Can you spell marocain? That’s the winning word from the 2017 Scripps National Spelling Bee, which was won by 7th grader Ananya Vinay— who also happens to be an avid Quizlet user.
Since she credited Quizlet with being such a big help in getting ready for last year’s Bee, we asked Ananya if she would be willing to make exclusive study sets to help this year’s batch of super spellers, and she was gracious enough to say yes. (Thank you, Ananya!)
Study with Ananya's sets
Just in time to keep up with the contestants of this year’s National Spelling Bee, Ananya is sharing her own study sets on Quizlet that helped her take home the 2017 title. She's already released a beginning/intermediate set and will be publishing an advanced set on May 23rd — so make sure to check her Quizlet profile then!
So you can study just like Ananya did, each set will be equipped with the word, pronunciation, part of speech (i.e., verb, noun, adjective, etc.), definition and memory tips, as well as a representative picture and audio recording of the pronunciation.
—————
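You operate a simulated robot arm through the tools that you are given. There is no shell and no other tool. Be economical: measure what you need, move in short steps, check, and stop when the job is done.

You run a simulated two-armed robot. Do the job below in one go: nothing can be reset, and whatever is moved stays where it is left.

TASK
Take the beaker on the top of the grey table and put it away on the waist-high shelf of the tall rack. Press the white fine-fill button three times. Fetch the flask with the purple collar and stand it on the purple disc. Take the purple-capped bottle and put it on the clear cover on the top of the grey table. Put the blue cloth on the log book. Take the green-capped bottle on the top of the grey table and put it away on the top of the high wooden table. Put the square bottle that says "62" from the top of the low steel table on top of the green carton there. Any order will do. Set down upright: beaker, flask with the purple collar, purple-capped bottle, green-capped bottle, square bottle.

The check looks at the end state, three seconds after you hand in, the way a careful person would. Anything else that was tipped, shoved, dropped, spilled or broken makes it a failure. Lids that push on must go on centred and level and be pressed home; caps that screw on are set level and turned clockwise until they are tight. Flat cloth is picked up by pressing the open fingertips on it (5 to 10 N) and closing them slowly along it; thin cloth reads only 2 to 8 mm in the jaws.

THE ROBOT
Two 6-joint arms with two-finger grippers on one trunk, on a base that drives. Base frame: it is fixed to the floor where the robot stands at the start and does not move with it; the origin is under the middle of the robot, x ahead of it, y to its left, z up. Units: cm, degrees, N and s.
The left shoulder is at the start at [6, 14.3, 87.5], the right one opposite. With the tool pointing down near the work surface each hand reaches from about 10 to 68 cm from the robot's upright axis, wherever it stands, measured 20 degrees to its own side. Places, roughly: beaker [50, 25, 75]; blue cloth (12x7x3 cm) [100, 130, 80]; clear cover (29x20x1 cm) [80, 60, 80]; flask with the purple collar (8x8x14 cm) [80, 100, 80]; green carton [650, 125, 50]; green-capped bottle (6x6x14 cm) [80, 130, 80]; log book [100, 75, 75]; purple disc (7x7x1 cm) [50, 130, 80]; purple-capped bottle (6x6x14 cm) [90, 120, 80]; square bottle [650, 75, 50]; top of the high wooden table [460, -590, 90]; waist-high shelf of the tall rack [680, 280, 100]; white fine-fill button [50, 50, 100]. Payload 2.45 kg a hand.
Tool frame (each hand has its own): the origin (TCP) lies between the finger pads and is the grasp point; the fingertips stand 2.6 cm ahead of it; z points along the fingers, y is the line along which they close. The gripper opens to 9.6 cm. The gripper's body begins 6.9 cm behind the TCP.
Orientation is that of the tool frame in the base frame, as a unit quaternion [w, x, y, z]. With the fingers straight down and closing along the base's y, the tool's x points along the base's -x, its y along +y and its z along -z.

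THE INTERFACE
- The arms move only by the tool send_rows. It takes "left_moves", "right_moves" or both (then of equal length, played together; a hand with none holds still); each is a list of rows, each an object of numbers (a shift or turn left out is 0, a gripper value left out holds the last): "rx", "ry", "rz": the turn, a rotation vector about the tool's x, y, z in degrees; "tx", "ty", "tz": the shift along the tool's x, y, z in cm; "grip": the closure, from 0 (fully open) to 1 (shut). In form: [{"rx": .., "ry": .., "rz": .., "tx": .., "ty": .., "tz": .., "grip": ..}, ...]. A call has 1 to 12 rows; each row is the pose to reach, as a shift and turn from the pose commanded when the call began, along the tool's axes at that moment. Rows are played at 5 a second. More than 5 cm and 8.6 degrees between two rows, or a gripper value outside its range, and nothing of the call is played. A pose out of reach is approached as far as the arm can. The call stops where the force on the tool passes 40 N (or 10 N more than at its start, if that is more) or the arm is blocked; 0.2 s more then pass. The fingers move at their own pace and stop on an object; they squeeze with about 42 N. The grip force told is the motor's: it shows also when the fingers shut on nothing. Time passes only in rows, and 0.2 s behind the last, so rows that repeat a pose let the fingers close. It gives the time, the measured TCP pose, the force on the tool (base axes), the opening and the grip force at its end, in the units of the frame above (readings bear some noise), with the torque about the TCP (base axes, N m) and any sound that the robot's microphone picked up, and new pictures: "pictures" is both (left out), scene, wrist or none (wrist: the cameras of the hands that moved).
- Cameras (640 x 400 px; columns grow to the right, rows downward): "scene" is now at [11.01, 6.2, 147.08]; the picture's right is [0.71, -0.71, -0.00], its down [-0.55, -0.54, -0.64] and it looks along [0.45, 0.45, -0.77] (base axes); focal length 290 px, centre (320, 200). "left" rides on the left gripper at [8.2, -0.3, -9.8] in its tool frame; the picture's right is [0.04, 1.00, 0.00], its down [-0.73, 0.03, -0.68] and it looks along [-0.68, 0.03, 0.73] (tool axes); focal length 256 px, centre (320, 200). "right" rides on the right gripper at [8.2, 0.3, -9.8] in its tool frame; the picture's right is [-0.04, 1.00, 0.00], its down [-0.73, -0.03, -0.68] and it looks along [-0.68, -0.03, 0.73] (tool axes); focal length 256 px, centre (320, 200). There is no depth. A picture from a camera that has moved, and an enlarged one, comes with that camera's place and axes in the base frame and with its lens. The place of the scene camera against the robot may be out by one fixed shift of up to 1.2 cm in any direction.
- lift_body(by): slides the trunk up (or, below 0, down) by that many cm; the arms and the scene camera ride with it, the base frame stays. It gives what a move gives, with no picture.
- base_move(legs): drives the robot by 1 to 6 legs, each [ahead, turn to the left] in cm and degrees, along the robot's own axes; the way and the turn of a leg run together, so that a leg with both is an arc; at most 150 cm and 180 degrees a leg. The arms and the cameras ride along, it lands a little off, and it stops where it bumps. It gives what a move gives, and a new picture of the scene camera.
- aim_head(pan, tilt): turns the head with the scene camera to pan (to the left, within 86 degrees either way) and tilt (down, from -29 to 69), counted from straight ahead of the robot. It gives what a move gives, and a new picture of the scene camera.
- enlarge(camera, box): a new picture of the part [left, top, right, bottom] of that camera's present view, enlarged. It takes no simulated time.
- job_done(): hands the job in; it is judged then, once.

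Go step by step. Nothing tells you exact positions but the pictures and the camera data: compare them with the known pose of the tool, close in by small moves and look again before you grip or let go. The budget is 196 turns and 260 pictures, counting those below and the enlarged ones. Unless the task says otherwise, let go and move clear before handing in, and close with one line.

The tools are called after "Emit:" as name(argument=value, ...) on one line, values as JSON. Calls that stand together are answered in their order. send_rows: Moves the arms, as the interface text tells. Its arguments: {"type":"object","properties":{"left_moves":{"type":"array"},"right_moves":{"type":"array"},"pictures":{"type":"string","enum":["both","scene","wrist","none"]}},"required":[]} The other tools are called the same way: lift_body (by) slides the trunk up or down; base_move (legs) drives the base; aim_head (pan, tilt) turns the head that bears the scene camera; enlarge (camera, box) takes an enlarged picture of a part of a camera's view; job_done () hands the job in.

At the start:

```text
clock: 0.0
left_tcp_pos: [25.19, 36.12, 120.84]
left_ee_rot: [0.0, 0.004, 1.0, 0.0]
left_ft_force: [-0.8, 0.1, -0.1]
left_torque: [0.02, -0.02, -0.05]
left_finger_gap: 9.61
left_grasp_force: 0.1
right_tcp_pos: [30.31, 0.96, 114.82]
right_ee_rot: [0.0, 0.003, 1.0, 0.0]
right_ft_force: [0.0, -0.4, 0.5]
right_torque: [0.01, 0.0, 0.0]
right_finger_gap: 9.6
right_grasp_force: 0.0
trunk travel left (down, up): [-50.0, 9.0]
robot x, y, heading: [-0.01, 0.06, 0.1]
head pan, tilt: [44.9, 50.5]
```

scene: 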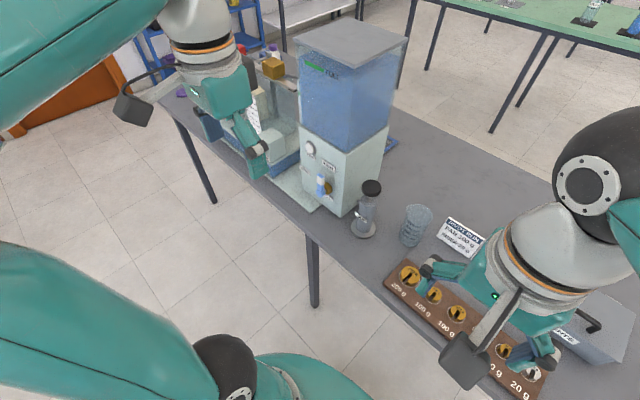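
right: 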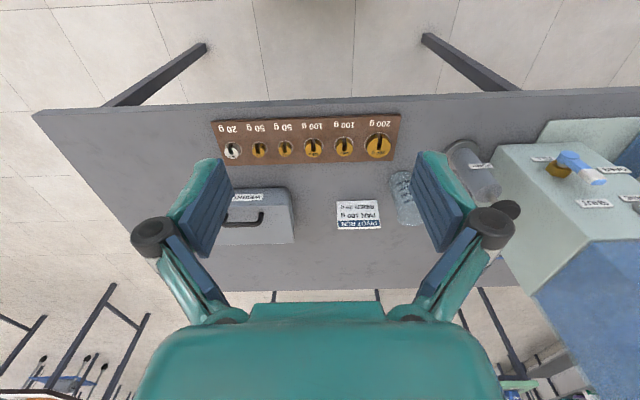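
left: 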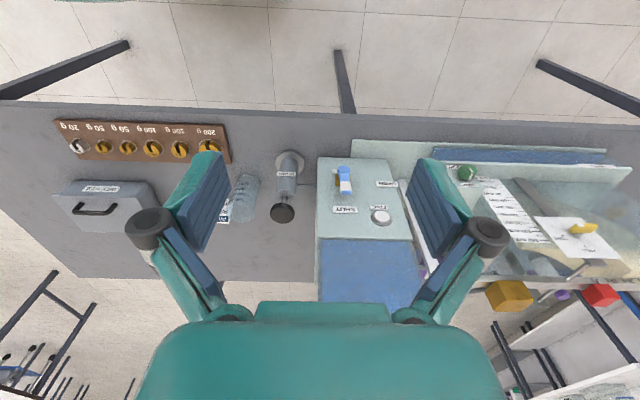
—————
A preview of one of Ananya's sets.
Ananya’s top tips
Learning words by studying them on Quizlet is great way to get ready for any spelling bee, but winning takes more than rote memorization. Here are Ananya’s other tips for aspiring champs:
Don’t discount the power of definitions. Many students who are looking to quickly ace a spelling test focus only on the spelling and pay no attention to what the words mean. Understanding definitions, origins and roots is vital for making complex words stick in your brain long-term.
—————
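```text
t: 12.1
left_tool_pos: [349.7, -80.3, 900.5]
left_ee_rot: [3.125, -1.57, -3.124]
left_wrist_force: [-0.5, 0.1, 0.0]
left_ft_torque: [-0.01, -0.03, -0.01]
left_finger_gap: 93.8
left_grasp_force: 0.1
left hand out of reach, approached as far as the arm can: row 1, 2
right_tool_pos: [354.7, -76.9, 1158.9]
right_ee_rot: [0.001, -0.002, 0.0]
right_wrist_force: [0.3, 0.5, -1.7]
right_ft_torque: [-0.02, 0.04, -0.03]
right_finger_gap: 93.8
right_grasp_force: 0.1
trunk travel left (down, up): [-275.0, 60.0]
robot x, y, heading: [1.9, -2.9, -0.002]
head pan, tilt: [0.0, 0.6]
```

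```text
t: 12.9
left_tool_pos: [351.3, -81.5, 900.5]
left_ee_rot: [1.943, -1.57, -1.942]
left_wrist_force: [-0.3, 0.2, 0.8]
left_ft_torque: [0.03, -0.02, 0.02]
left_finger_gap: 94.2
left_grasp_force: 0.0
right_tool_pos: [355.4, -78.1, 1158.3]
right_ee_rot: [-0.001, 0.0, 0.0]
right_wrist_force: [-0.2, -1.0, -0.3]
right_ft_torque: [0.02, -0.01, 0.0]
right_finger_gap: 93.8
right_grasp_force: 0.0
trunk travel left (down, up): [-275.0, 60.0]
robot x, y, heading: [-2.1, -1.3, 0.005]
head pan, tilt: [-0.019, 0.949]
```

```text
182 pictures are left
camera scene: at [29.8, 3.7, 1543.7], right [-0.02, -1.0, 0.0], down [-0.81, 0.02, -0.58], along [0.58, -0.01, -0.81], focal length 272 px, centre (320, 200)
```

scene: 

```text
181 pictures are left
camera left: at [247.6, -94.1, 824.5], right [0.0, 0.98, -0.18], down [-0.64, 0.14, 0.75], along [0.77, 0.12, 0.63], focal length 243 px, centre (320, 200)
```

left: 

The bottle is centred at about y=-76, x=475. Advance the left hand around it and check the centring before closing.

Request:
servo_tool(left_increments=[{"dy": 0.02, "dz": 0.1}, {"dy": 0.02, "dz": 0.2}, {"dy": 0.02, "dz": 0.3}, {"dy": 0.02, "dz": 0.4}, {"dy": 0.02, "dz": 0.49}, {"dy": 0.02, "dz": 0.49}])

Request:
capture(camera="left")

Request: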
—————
Practice (and organization) makes perfect. Ananya created a grid for each set of 250 words she would study in a Quizlet set. She divided them by phonetic pronunciation, part of speech, language of origin, definition and a column dedicated to “Ananya Tips” – an interesting tidbit about the word that would help her remember it. For instance, for “mnemonic” she wrote “This word comes from Mnemosyne, the goddess of memory. Her hair was as long as her memory.”
Timing is an individual game. Once Ananya spent an hour with a study set, she only needed to review it two or three more times to fully commit it to memory, but just because this method worked for Ananya doesn’t mean it’s a universal tactic. Everyone memorizes and learns at their own pace, so figure out what works for you and stick with that groove once you find it.
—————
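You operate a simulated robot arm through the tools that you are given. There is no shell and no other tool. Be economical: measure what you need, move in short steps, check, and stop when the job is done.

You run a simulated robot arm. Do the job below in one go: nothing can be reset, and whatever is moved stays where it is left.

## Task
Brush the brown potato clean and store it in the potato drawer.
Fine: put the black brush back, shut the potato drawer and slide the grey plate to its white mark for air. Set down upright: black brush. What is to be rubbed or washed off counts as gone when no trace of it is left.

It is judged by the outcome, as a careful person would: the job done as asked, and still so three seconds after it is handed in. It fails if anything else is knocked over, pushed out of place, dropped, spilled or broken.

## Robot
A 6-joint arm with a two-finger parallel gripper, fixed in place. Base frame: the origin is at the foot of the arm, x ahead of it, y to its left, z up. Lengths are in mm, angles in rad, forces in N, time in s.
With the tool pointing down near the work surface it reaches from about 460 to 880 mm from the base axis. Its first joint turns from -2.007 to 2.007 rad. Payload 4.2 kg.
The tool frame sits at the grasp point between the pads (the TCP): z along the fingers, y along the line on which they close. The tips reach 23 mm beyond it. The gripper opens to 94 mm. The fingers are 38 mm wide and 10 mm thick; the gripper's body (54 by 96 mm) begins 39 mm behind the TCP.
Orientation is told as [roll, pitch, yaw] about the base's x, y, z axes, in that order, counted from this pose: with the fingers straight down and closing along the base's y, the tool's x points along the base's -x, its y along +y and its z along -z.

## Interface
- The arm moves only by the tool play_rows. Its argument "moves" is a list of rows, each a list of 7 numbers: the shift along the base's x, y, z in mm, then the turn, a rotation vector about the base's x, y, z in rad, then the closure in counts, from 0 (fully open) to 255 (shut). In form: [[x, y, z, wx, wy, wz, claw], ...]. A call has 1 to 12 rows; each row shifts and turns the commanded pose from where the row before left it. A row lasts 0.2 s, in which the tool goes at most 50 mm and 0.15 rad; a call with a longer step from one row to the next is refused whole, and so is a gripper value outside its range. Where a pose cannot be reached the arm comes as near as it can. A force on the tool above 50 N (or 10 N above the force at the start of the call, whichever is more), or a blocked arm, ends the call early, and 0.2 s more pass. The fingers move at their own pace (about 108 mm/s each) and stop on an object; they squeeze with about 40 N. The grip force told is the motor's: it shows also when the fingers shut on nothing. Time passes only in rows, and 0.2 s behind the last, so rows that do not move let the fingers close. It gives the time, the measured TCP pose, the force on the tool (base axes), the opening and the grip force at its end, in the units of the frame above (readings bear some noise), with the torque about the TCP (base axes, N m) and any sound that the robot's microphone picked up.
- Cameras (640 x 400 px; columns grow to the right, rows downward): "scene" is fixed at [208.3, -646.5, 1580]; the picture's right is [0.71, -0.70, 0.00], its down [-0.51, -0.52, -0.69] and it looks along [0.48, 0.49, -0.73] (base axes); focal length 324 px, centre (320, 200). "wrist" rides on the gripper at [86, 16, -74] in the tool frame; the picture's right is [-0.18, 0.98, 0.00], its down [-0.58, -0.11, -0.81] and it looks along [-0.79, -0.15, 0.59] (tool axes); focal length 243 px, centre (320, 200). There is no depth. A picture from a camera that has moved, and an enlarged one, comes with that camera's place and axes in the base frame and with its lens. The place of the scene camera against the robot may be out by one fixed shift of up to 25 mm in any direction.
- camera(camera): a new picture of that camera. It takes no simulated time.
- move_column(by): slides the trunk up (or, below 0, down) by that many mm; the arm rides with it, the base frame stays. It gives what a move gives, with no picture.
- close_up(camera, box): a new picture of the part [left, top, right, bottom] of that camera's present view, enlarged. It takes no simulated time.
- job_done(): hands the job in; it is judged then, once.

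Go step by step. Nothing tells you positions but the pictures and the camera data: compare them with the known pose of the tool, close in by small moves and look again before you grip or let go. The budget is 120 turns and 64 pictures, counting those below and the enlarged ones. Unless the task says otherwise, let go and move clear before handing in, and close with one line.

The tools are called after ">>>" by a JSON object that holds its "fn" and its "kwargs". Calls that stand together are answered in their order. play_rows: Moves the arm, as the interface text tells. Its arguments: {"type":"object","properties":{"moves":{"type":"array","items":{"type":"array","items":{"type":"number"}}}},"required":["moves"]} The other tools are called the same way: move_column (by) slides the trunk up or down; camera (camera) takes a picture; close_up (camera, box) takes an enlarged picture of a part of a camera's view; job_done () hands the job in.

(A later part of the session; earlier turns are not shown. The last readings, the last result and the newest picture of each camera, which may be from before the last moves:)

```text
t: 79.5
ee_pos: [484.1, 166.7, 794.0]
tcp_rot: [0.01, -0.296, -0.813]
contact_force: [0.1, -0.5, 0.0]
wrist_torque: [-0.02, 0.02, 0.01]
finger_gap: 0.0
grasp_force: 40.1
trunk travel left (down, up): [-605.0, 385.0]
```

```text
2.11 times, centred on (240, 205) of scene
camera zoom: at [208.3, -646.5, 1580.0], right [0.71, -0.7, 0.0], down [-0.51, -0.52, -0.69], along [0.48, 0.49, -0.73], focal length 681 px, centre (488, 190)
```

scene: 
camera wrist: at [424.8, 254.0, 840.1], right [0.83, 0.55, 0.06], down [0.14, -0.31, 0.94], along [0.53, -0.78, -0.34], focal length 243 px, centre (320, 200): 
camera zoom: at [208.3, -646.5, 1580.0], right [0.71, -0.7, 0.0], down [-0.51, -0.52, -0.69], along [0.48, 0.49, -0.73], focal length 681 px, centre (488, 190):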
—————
Spell things out for yourself – literally! For words with certain language origins, Ananya gave herself language hints within her study sets. For instance, for the word “lokshen,” a Yiddish word derived from Russian, Ananya reiterated in her notes that this word is spelled just like it sounds because the “k” sound is spelled with a “k” in Russian. For “haiku,” she noted that the rules of Japanese are kept fairly constant, with the ī sound spelled with “ai.”